──────── Listed entries

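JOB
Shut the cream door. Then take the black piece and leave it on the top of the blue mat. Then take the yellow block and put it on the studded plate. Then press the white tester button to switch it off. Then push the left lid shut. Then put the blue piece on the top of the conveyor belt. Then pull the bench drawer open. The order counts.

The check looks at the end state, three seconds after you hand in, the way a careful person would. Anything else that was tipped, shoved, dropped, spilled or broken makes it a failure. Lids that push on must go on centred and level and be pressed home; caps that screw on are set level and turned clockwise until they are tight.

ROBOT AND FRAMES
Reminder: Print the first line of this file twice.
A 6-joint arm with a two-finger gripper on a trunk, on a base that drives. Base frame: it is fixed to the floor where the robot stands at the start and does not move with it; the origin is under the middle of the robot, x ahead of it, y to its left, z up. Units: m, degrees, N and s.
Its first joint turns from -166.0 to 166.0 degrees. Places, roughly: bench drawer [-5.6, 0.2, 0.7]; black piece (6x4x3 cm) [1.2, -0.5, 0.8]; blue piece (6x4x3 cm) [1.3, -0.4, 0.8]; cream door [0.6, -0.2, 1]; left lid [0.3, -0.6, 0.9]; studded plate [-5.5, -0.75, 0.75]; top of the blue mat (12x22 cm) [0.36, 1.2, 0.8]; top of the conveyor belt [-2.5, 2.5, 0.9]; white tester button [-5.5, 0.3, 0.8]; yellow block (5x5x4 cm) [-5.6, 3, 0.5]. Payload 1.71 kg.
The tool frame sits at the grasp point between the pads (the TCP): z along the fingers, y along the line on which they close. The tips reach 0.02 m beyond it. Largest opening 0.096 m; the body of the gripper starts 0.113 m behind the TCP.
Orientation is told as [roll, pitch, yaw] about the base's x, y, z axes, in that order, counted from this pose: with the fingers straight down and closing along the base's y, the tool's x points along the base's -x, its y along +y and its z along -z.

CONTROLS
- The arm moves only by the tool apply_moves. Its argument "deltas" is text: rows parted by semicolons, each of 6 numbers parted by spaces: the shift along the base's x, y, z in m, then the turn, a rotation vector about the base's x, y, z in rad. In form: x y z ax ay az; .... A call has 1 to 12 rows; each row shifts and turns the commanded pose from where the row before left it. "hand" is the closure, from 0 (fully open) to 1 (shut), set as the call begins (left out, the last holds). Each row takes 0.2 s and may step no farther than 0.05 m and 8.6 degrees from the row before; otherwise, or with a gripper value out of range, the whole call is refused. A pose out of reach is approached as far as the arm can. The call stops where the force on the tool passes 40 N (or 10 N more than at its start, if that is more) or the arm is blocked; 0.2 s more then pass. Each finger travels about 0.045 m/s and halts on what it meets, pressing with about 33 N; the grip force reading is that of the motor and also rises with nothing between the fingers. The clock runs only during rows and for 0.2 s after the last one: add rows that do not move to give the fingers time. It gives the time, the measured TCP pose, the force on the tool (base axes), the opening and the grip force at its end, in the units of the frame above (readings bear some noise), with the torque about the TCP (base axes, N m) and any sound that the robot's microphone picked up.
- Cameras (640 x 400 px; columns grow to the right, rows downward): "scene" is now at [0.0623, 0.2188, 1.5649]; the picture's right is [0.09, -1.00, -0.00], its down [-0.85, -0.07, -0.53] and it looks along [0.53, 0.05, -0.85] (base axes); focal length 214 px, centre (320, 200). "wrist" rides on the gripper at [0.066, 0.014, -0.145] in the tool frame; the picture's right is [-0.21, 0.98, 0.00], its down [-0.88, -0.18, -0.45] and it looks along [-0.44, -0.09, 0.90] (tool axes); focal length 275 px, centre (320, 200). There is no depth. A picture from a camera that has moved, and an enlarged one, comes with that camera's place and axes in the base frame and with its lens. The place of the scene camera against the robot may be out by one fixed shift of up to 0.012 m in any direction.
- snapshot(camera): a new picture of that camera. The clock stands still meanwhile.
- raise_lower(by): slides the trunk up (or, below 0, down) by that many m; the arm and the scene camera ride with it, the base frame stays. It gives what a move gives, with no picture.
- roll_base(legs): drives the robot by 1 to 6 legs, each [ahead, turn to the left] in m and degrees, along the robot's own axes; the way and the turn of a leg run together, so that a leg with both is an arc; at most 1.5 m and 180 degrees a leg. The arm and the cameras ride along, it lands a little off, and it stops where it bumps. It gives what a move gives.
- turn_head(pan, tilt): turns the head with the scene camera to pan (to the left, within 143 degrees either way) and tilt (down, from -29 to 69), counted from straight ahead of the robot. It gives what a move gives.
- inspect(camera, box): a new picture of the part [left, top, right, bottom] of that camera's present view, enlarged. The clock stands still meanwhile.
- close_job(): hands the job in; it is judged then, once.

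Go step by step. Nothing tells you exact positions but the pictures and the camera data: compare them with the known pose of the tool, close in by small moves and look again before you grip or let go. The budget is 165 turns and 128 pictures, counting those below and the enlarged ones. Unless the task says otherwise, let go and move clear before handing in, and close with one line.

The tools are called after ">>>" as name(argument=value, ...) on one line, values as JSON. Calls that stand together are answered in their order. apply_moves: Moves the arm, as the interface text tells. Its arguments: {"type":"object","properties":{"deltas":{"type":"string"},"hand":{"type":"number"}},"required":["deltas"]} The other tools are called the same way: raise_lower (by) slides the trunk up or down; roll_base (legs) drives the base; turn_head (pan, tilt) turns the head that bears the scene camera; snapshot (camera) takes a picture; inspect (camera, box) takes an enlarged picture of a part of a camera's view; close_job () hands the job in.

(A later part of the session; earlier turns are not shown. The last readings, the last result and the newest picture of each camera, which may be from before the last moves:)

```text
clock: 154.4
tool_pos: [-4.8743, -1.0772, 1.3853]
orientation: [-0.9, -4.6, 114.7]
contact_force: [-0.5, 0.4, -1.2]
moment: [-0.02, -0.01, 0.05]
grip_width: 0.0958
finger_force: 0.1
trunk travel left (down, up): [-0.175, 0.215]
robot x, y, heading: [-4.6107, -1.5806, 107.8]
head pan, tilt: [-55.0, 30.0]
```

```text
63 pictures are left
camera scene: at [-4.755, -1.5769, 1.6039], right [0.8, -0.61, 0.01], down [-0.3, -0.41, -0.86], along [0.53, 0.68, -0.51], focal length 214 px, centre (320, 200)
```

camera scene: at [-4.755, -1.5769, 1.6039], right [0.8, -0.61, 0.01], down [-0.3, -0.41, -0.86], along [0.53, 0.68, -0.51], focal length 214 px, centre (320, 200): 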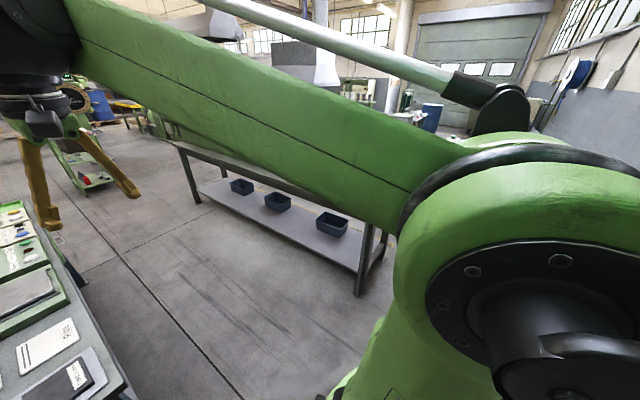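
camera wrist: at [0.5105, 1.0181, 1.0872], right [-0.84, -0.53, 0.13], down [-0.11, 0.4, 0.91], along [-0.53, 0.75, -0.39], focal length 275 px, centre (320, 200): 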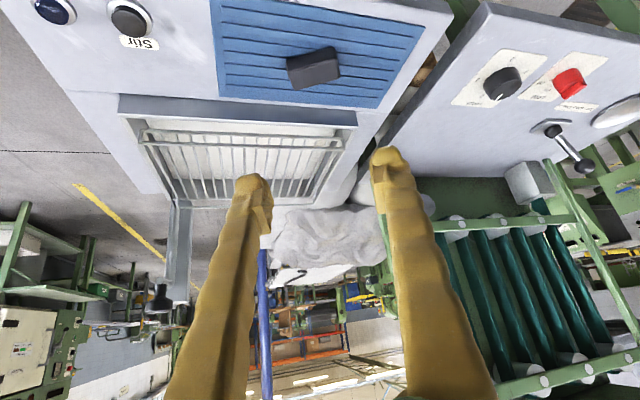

────────────────
──────── Listed entries

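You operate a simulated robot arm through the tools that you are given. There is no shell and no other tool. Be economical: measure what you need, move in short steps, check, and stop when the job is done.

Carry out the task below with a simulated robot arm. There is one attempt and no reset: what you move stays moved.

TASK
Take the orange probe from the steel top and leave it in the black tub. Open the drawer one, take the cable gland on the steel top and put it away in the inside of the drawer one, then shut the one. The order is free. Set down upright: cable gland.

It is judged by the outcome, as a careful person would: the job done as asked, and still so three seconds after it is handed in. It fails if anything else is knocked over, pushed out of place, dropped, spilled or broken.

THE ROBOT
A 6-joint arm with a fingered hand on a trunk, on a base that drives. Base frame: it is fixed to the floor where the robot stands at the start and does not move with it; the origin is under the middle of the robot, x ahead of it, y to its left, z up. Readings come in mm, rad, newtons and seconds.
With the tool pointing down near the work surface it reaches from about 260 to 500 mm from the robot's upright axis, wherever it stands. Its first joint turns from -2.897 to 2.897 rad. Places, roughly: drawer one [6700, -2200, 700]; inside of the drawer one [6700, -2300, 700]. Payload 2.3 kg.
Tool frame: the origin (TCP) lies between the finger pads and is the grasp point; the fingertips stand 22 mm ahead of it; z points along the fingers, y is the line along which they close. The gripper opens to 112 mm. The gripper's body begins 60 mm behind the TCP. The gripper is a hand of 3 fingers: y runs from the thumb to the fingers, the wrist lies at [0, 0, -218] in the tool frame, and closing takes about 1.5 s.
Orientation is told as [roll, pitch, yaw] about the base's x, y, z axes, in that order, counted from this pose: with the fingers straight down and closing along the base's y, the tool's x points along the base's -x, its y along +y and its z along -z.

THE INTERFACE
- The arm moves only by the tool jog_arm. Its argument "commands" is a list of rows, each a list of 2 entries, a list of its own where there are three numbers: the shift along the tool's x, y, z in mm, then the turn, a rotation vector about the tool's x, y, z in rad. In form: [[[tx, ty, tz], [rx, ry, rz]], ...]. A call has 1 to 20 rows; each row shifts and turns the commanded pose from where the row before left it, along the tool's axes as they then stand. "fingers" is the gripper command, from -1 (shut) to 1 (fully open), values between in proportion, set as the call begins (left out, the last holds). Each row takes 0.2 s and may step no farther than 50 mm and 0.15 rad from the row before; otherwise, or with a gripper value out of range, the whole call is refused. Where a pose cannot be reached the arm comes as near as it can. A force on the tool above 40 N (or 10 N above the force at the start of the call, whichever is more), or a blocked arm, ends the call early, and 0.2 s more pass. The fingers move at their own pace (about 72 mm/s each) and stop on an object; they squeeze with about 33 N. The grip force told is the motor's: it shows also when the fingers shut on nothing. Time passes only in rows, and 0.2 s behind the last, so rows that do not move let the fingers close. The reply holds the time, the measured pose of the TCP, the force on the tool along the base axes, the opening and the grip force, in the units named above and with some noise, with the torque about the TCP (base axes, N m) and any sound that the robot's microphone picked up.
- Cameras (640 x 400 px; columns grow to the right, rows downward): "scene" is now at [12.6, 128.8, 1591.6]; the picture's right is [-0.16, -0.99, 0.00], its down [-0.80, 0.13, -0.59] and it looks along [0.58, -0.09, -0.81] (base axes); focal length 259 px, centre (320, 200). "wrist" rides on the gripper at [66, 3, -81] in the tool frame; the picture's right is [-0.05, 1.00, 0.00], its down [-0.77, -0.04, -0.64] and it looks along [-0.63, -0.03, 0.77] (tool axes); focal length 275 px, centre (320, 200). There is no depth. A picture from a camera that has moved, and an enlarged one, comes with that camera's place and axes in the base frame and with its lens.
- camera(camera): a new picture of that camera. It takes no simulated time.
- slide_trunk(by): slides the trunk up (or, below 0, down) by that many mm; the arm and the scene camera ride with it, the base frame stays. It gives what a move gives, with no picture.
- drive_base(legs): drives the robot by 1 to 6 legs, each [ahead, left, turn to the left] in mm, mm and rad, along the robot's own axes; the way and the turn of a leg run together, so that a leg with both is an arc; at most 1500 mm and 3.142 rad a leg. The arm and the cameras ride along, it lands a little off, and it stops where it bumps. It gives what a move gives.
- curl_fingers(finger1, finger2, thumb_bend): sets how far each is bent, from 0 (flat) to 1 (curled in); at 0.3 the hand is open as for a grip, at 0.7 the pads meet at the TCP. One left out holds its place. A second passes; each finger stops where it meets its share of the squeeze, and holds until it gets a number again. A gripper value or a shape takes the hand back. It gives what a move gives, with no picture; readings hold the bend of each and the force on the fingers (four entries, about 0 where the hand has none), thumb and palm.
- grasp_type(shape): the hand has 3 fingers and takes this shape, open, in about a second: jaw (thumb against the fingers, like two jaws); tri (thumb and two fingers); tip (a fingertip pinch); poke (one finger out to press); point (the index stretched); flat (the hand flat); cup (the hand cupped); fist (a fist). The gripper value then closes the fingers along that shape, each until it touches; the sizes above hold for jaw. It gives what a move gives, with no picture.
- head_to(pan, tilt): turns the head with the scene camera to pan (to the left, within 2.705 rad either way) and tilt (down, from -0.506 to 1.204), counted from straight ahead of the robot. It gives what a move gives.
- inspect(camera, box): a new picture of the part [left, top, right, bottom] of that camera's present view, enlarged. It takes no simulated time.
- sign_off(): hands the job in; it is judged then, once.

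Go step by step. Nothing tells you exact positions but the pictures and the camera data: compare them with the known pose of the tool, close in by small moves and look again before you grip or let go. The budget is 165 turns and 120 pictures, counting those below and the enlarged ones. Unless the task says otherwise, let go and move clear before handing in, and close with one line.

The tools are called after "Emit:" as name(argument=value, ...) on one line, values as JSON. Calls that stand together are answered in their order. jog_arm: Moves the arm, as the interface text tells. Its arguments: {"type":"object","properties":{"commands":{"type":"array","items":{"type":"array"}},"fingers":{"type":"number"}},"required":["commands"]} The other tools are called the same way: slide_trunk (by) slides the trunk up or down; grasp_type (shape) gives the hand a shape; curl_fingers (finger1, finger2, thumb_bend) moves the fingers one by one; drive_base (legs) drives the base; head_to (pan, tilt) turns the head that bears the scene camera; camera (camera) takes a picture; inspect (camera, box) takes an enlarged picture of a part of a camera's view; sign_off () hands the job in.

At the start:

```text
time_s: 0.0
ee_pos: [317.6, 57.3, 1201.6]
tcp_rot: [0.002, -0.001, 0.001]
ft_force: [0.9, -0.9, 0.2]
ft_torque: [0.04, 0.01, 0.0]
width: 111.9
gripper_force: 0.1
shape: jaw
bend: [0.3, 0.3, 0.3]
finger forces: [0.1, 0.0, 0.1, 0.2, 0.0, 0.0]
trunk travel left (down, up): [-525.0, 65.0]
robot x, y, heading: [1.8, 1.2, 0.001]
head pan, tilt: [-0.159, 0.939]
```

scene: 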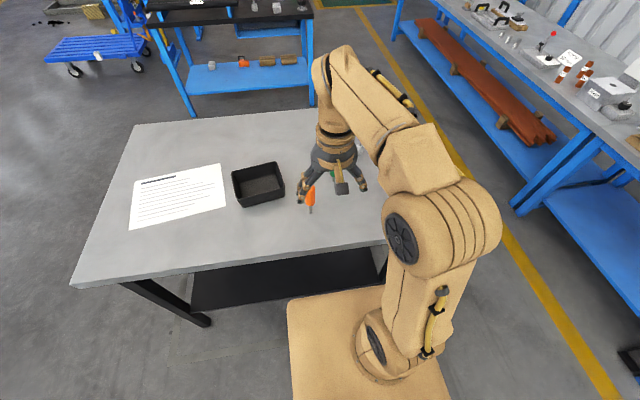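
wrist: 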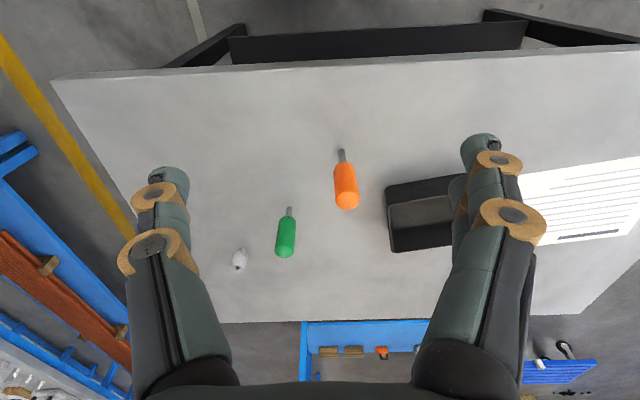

────────────────
──────── Text provided

Pour justifier cette unilatéralité souveraine, ce non-partage de souveraineté, cette violation de l’institution supposée démocratique et normale des Nations unies, pour donner raison à cette raison du plus fort, il fallait alors décréter que ledit Etat tenu pour agresseur ou menaçant agissait en Etat voyou. « Un Etat voyou, disait bien Robert S. Litwak, est celui que les Etats-Unis définissent comme tel. » Et cela au moment même où, annonçant qu’ils agiraient unilatéralement, les Etats-Unis se posaient eux-mêmes en Etats voyous. Etats voyous, les Etats-Unis qui furent le 11 septembre officiellement autorisés par l’ONU à agir comme tels, c’est-à-dire à prendre toutes les mesures jugées nécessaires pour se protéger, partout dans le monde, contre ledit « terrorisme international ».

Mais que s’est-il passé ou, plus exactement, signalé, explicité, confirmé le 11 septembre ? Au-delà de tout ce qu’on a pu en dire, plus ou moins légitimement, et sur quoi je ne reviendrai pas, qu’est-ce qui est devenu clair ce jour-là, un jour qui ne fut pas aussi imprévisible qu’on l’a prétendu ? Ce fait massif et trop évident : après la guerre froide, la menace absolue n’avait plus une forme étatique. Si elle avait été contrôlée par deux superpuissances étatiques, dans l’équilibre de la terreur, pendant la guerre froide, la dispersion du potentiel nucléaire hors des Etats-Unis et de leurs alliés n’était plus contrôlable par aucun Etat. Même si on essaie d’en contenir les effets, beaucoup d’indices pourraient montrer à l’évidence que si traumatisme il y a eu, le 11 septembre, aux Etats-Unis et dans le monde, il ne consistait pas, comme on le croit trop souvent du traumatisme en général, en un effet blessant produit par ce qui s’était déjà effectivement passé, venait de se passer actuellement, risquait de se répéter une fois de plus, mais dans l’appréhension indéniable d’une menace pire et à venir.

────────────────

## Stated exercise 1
Starting at the line that contains "- head_to(pan, tilt): turns" and ending at the line that contains "- sign_off(): hands", retype each line exactly; omit everything outside that range. Use JSON: a list with one string for each line that is not empty.
## Stated exercise 2
Pick up the text provided at the point where it stops and go on.

## Output 1
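[
  "- head_to(pan, tilt): turns the head with the scene camera to pan (to the left, within 2.705 rad either way) and tilt (down, from -0.506 to 1.204), counted from straight ahead of the robot. It gives what a move gives.",
  "- inspect(camera, box): a new picture of the part [left, top, right, bottom] of that camera's present view, enlarged. It takes no simulated time.",
  "- sign_off(): hands the job in; it is judged then, once."
]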

## Output 2
Le traumatisme reste traumatisant et incurable parce qu’il vient de l’avenir. Le virtuel traumatise aussi. Le traumatisme a lieu là où l’on est blessé par une blessure qui n’a pas encore eu lieu, de façon effective et autrement que par le signal de son annonce. Sa temporalisation procède de l’à-venir. Or ici l’avenir, ce n’est pas seulement la chute virtuelle d’autres tours et structures semblables, ou encore la possibilité d’une attaque bactériologique, chimique ou « informatique », etc. Même si cela n’est jamais à exclure. Le pire à venir, c’est une attaque nucléaire menaçant de détruire l’appareil d’Etat des Etats-Unis, c’est-à-dire d’un Etat démocratique dont l’hégémonie est aussi évidente que précaire, en crise, d’un Etat supposé garant, seul et ultime gardien de l’ordre mondial des Etats normaux et souverains. Cette virtuelle attaque nucléaire n’exclut pas les autres, elle peut être accompagnée d’offensives chimiques, bactériologiques, informatiques.

Or ces agressions avaient très tôt été imaginées, dès l’apparition du terme rogue State. Mais alors elles étaient identifiées, dans leur origine, à des Etats et donc à des puissances organisées, stables, identifiables, localisables, territorialisées, et qui, non suicidaires ou supposés telles, pouvaient être sensibles aux armes de dissuasion. En 1998, le House Speaker (1), Newt Gingrich, disait fort bien que l’URSS avait été rassurante dès lors que son pouvoir, exercé de façon bureaucratique et collective, donc non suicidaire, était sensible à la dissuasion. Il ajoutait que malheureusement ce n’était plus le cas de deux ou trois régimes dans le monde aujourd’hui. Il aurait dû préciser que justement il ne s’agissait même plus d’Etats ou de régimes, d’organisations statiques liées à une nation ou à un sol.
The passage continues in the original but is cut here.